- Stated task:
Repeat the text section that opens with "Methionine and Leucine" in full.

- Recorded information:

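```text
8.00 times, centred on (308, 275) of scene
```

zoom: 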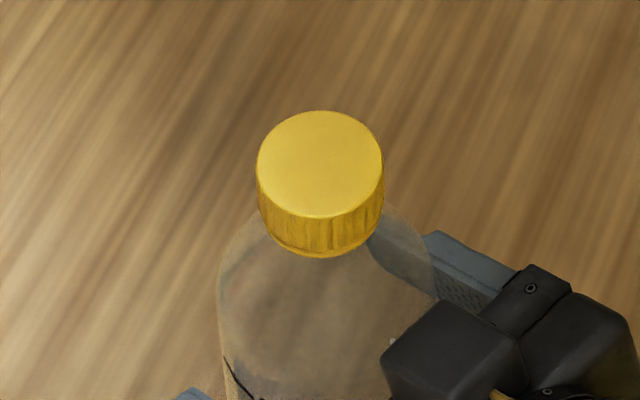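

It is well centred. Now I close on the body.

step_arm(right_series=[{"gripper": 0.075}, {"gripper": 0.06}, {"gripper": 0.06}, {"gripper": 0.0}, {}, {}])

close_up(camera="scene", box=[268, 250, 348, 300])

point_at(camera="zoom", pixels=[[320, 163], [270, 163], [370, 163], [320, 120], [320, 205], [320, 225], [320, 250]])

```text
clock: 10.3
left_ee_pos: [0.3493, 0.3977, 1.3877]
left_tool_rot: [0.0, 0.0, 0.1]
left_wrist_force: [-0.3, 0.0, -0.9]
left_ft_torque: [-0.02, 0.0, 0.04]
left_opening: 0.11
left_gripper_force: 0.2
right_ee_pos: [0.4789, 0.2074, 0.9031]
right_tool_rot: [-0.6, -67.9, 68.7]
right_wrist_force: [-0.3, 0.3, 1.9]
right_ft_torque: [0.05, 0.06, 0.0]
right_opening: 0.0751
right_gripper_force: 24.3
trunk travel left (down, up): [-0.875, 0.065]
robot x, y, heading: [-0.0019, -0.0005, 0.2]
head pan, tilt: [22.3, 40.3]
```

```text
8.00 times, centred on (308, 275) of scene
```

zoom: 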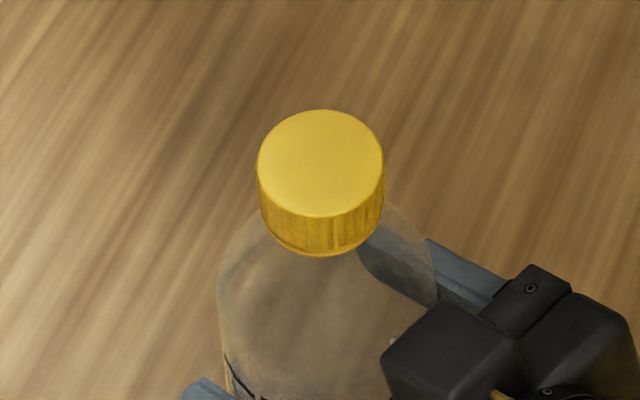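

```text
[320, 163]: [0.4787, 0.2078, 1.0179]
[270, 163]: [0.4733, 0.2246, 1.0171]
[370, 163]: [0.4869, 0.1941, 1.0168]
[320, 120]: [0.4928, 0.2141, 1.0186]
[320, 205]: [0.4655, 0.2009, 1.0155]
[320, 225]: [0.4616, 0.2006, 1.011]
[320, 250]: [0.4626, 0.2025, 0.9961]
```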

- Text section:
Methionine and Leucine Promote mTOR Gene Transcription and Milk Synthesis in Mammary Epithelial Cells through the eEF1Bα-UBR5-ARID1A Signaling

Amino acids are essential for the activation of the mechanistic target of rapamycin (mTOR), but the corresponding molecular mechanism is not yet fully understood. We previously found that Met stimulated eukaryotic elongation factor alpha (eEF1B alpha) nuclear localization in bovine mammary epithelial cells (MECs). Herein, we explored the role and molecular mechanism of eEF1B alpha in methionine (Met)- and leucine (Leu)-stimulated mTOR gene transcription and milk synthesis in MECs. eEF1B alpha knockdown decreased milk protein and fat synthesis, cell proliferation, and mTOR mRNA expression and phosphorylation, whereas eEF1B alpha overexpression had the opposite effects. QE-MS analysis detected that eEF1B alpha was phosphorylated at Ser106 in the nucleus and Met and Leu stimulated p-eEF1B alpha nuclear localization. eEF1B alpha knockdown abrogated the stimulation of Met and Leu by mTOR mRNA expression and phosphorylation, and this regulatory role was dependent on its phosphorylation. Akt knockdown blocked the stimulation of Met and Leu by eEF1B alpha and p-eEF1B alpha expression. ChIP-PCR detected that p-eEF1B alpha bound only to the -548 to -793 nt site in the mTOR promoter, and ChIP-qPCR further detected that Met and Leu stimulated this binding. eEF1B alpha mediated Met and Leu' stimulation on mTOR mRNA expression and phosphorylation through inducing AT-rich interaction domain 1A (ARID1A) ubiquitination degradation, and this process depended on eEF1B alpha phosphorylation. p-eEF1B alpha interacted with ARID1A and ubiquitin protein ligase E3 module N-recognition 5 (UBR5), and UBR5 knockdown rescued the decrease of the ARID1A protein level by eEF1B alpha overexpression. Both eEF1B alpha and p-eEF1B alpha were highly expressed in mouse mammary gland tissues during the lactating period. In summary, we reveal that Met and Leu stimulate mTOR transcriptional activation and milk protein and fat synthesis in MECs through eEF1B alpha-UBR5-ARID1A signaling.

- Response:
Methionine and Leucine Promote mTOR Gene Transcription and Milk Synthesis in Mammary Epithelial Cells through the eEF1Bα-UBR5-ARID1A Signaling

Amino acids are essential for the activation of the mechanistic target of rapamycin (mTOR), but the corresponding molecular mechanism is not yet fully understood. We previously found that Met stimulated eukaryotic elongation factor alpha (eEF1B alpha) nuclear localization in bovine mammary epithelial cells (MECs). Herein, we explored the role and molecular mechanism of eEF1B alpha in methionine (Met)- and leucine (Leu)-stimulated mTOR gene transcription and milk synthesis in MECs. eEF1B alpha knockdown decreased milk protein and fat synthesis, cell proliferation, and mTOR mRNA expression and phosphorylation, whereas eEF1B alpha overexpression had the opposite effects. QE-MS analysis detected that eEF1B alpha was phosphorylated at Ser106 in the nucleus and Met and Leu stimulated p-eEF1B alpha nuclear localization. eEF1B alpha knockdown abrogated the stimulation of Met and Leu by mTOR mRNA expression and phosphorylation, and this regulatory role was dependent on its phosphorylation. Akt knockdown blocked the stimulation of Met and Leu by eEF1B alpha and p-eEF1B alpha expression. ChIP-PCR detected that p-eEF1B alpha bound only to the -548 to -793 nt site in the mTOR promoter, and ChIP-qPCR further detected that Met and Leu stimulated this binding. eEF1B alpha mediated Met and Leu' stimulation on mTOR mRNA expression and phosphorylation through inducing AT-rich interaction domain 1A (ARID1A) ubiquitination degradation, and this process depended on eEF1B alpha phosphorylation. p-eEF1B alpha interacted with ARID1A and ubiquitin protein ligase E3 module N-recognition 5 (UBR5), and UBR5 knockdown rescued the decrease of the ARID1A protein level by eEF1B alpha overexpression. Both eEF1B alpha and p-eEF1B alpha were highly expressed in mouse mammary gland tissues during the lactating period. In summary, we reveal that Met and Leu stimulate mTOR transcriptional activation and milk protein and fat synthesis in MECs through eEF1B alpha-UBR5-ARID1A signaling.